When situations of armed conflict do occur, the protection of civilians is a United Nations priority. Any protection activity, be it physical, political or through the establishment of a protective environment, must be based on the rule of law and aims to give the applicable laws practical relevance in difficult circumstances. The applicable normative framework and the obligations of Member States are critical to all protection work. To protect civilians better, Member States must adhere to the relevant international treaties, include their provisions in national legislation and establish well-functioning institutions and internal controls. Similarly, important are education and information concerning compulsory norms and prohibited practices and criminal enforcement in cases of serious breaches. In other situations of violence and insecurity, a strong rule of law, which protects human rights, helps prevent and mitigate violent crime and conflict by providing legitimate processes for the resolution of grievances and disincentives for crime and violence. Conversely, weak economic development and inequality can be a trigger for crime and violence.
Establishing rule of law institutions is vital to ensuring immediate security and the necessary stability for peacebuilding to take root. Strong justice and corrections institutions, together with accountable police and law enforcement agencies, which fully respect human rights, are critical for restoring peace and security in the immediate post-conflict period. They allow for perpetrators of crimes to be brought to justice, encourage the peaceful resolution of disputes and restore trust and social cohesion based on equal rights. Establishing such conditions is equally important to peace and security and to sustainable development. In this regard, the United Nations recognizes the need to employ a broad approach by supporting the entire criminal justice chain. As part of a comprehensive approach to enhancing the rule of law and human rights, it is essential to support nationally owned efforts to reform the security sector.
Some of the greatest challenges to peace and security are crimes which, while committed on national territory, permeate national borders and affect entire regions and ultimately the international community as a whole. This is an evolving challenge for the rule of law and the protection of human rights and illustrates well the strong linkages with peace and security.
Terrorism brings violence and instability, can limit freedom of movement and access to employment and educational opportunities, degrades the quality of life and threatens the basic rights of people, including the right to life and security. Terrorism represents a threat to security and stability and can undermine economic and social development. Eighteen universal instruments (14 conventions and 4 protocols) against international terrorism, including the relevant Security Council resolutions, have been elaborated within the framework of the United Nations relating to specific terrorist activities. Similarly, transnational organized crime in diverse areas threatens peace and security and undermines the economic and social development of societies around the world.
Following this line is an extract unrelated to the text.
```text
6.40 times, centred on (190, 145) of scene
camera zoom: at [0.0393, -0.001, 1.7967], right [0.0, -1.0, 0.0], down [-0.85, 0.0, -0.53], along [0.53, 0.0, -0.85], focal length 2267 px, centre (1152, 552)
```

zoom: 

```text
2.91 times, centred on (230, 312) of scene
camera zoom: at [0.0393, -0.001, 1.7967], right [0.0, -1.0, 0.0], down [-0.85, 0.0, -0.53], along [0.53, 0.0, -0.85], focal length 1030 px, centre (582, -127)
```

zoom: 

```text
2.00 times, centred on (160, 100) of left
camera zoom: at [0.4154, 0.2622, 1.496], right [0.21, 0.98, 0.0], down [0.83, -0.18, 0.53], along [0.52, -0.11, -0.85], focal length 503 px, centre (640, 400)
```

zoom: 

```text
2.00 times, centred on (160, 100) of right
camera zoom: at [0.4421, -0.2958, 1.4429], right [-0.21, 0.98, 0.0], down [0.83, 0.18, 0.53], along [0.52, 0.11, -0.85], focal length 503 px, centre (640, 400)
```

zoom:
Through its peacekeeping operations, the United Nations aims to address the situation of those individuals and communities most affected by conflict, with the overarching goal of assisting national political processes, conflict resolution and stabilization. Peacekeeping operations assist countries to strengthen the rule of law by restoring and maintaining security, protecting civilians, paving the way to peacebuilding, reconstructing communities and creating the enabling conditions for sustainable peace. Rule of law activities in peacekeeping are people-centered initiatives. They are tailored to local realities and assist communities to produce concrete peace dividends.